Anselm Kiefer wins German Book Trade Peace Prize
The German sculptor "confronts the disturbing moral message of the ruinous and the ephemeral."
Frankfurt -- German sculptor Anselm Kiefer was awarded the German Book Trade Peace Prize in Frankfurt's St Paul's Church Sunday.
The Boersenverein, the German book publishers' and booksellers' association, said Kiefer was an internationally renowned artist "who confronts the disturbing moral message of the ruinous and the ephemeral."
In his work, the 63-year-old artist has also grappled with literature and poetry, a statement from the prize jury said. The book and its form were the primary conveyor of expression for Kiefer, the jury said.

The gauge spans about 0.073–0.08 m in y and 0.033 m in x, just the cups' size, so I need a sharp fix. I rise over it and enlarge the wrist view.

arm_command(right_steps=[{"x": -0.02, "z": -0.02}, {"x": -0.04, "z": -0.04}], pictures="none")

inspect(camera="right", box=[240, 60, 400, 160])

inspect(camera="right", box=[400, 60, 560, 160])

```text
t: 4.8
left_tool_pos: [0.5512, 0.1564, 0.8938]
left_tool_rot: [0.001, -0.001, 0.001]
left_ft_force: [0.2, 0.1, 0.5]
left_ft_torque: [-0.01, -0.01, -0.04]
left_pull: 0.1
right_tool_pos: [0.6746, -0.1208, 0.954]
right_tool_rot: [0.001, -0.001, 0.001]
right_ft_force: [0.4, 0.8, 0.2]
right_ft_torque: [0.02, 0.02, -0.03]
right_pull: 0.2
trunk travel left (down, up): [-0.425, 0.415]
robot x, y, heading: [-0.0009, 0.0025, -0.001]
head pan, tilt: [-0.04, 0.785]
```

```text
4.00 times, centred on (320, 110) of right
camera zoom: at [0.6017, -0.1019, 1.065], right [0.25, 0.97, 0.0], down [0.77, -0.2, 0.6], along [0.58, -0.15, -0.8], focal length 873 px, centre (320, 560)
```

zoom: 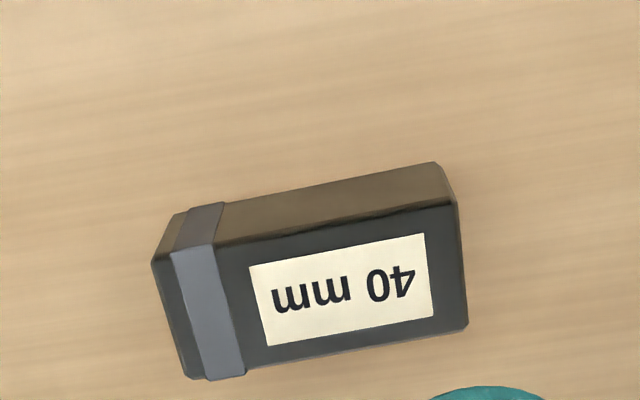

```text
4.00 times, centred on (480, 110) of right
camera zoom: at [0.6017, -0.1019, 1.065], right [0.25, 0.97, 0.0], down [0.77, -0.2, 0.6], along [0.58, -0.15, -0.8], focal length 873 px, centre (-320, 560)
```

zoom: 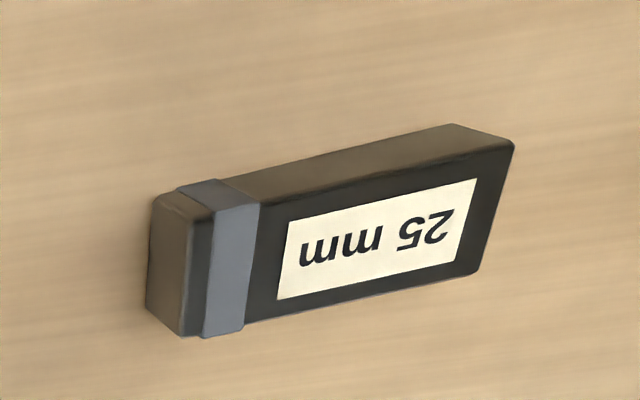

The award comes with a cash prize of 25,000 euros (34,000 dollars) and is usually given to authors who promote international understanding.
Kiefer, 63, who has lived in France since 1993, is the first artist to be given the annual prize.
On Friday, Kiefer called peace "an unachievable utopia."
"There is no such thing as final peace," Kiefer told reporters. "Peace is a utopia, something that can never be achieved. It has to be created every day anew in our heads. It is a struggle."
Kiefer's anti-war art includes warplanes made of battered lead, which are now exhibited in the Louisiana, one of Europe's top contemporary art galleries, north of the Danish capital, Copenhagen.
Kiefer said Friday he wrote a diary daily and had nearly become a writer instead of an artist.
Meanwhile, the award ceremonies were held as the 5-day international Frankfurt Book Fair came to a close Sunday. This year's fair featured 7,373 exhibitors, with Turkey as this year's special guest of honor.